Source:
──────────
The overarching thing is that motor sport in the last few decades has given us this vocabulary and I think the surprise I was interested in giving the viewer with this was sort of how seriously we can take that aesthetic, how hard we could get into those gestures. I think the driving concept is the grid — this notion that all of the design would be hyper-controlled, where everything would have a space and a way of fitting in that space and that elements would lock together.

HG:

Is that about precision, in terms of precision motors and the engineering?

TL:

Yeah, there’s definitely that vibe of emulating the engineering process. The result of all of that engineering is a degree of control over these vehicles that we can’t even understand. If they put on these tiny little fins, they know what that’s doing for the car. That was an important thing we were trying to do was getting everything to feel hyper-resolved.

HG:

Everything locks. An engine — there’s no parts that feel like they’re loose.

TL:

Right, everything’s gotta be tight. Everything’s got to align perfectly.

HG:

And a lot of those racing aesthetics come from the aerodynamics and engineering. The curves of the cars are not necessarily visually driven.
──────────
Data shown:
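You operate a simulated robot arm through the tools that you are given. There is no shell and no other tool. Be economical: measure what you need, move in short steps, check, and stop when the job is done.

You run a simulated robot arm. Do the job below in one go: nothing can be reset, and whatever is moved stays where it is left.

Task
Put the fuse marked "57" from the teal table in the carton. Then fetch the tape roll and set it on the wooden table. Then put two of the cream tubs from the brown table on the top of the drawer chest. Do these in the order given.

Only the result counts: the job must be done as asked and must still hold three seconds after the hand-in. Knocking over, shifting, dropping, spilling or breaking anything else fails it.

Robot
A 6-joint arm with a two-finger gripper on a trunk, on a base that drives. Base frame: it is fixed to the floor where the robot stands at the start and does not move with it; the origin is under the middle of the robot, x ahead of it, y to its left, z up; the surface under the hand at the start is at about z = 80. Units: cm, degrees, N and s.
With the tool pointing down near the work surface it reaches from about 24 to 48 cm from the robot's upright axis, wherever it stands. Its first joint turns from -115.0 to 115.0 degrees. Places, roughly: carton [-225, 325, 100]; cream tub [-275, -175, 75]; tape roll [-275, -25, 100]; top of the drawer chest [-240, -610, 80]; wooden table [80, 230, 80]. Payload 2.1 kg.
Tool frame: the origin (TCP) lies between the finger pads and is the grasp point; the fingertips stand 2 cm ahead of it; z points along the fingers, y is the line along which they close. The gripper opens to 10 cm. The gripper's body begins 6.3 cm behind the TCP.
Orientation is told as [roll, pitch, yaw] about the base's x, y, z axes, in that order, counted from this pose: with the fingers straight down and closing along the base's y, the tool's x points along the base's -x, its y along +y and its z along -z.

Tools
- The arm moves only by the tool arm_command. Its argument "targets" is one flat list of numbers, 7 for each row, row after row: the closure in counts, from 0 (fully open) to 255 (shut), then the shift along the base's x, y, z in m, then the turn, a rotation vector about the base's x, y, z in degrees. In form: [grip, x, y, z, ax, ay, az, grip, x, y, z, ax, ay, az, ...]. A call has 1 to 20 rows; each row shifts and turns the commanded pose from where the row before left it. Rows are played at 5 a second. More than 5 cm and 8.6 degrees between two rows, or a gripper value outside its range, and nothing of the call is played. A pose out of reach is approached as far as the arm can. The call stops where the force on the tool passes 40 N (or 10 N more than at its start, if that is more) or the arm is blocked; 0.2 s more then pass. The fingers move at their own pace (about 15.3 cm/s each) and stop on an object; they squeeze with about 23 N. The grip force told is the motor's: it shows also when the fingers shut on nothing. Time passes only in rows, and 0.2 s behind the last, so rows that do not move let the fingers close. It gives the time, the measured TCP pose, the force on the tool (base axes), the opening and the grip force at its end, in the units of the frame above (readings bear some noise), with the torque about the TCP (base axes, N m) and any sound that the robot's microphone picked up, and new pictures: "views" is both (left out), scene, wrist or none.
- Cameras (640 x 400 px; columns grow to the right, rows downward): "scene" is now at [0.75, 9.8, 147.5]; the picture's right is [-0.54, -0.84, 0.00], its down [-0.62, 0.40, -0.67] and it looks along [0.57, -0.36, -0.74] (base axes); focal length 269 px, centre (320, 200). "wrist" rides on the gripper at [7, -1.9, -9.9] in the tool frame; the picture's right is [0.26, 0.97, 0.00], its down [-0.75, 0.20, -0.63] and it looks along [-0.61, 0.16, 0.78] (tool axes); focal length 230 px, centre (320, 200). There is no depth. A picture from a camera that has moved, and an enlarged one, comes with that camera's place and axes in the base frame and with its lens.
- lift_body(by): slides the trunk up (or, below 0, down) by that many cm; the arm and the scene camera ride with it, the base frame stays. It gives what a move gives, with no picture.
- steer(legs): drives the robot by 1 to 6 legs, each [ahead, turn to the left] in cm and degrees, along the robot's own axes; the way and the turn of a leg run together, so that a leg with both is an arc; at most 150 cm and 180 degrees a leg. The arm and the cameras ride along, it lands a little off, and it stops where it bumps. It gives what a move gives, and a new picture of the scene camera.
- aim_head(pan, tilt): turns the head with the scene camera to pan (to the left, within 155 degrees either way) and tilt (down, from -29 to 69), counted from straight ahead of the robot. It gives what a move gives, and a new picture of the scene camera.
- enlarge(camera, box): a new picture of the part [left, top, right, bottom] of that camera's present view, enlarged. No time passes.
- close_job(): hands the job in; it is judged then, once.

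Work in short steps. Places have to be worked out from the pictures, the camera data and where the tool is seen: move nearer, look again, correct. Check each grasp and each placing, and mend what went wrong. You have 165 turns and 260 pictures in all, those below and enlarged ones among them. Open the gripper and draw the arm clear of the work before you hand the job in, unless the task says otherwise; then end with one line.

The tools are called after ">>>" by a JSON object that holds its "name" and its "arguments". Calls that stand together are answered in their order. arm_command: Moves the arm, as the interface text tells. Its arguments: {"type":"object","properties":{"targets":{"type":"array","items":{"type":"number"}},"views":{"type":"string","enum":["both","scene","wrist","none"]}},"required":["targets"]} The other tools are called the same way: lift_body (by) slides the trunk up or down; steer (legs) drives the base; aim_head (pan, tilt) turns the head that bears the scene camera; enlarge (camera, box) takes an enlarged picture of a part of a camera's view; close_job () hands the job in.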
──────────
Task 1:
Extract from the source the words running from "Yeah, there’s definitely" to "to align perfectly.".
Task 2:
Continue the source from where it stops.

Final result 1:
Yeah, there’s definitely that vibe of emulating the engineering process. The result of all of that engineering is a degree of control over these vehicles that we can’t even understand. If they put on these tiny little fins, they know what that’s doing for the car. That was an important thing we were trying to do was getting everything to feel hyper-resolved.

HG:

Everything locks. An engine — there’s no parts that feel like they’re loose.

TL:

Right, everything’s gotta be tight. Everything’s got to align perfectly.

Final result 2:
TL:

Yeah, in the aesthetics of the typography, a lot of what it was to me was realizing why these aesthetics exist in the environments that they do. There’s a reason why you would have extended typography in motor sport. The typography that I was doing here, it’s all very streamlined; we named this proposal Streamline.

What I really loved about the project initially was that Formula One, and racing in general, is so architectural. The different circuits and different races all have these long histories; everything down to different turns mean different things to different people. I was really interested in embodying that visually, like by giving different races different icons. A really big part of this whole proposal was an idea to create this sprawling visual landscape rather than something really tight. And I think that’s what people really love about the sport. It’s all very technical. Everything’s very organized, but if you’re a hardcore fan the range of possibility in the sport is quite wide. I’m very interested in the capacity for visual language to do that for a viewer. To make those separations.

HG:

But you must also be aware that this could easily be for a contemporary techno release.

TL:

Yeah. And we talked about that a lot. I think what Richard and I felt like at the end of the day, Formula One has the right to do this.

HG:

But it’s also kind of a wink in a way; you’re being a little bit ironic almost. In the way that you personally must approach it from a cultural lens. You’re not hardcore Formula One guys, you work with record labels.

TL:

Yeah, it’s a wink. Right? But also this is the place where it works. It’s come home.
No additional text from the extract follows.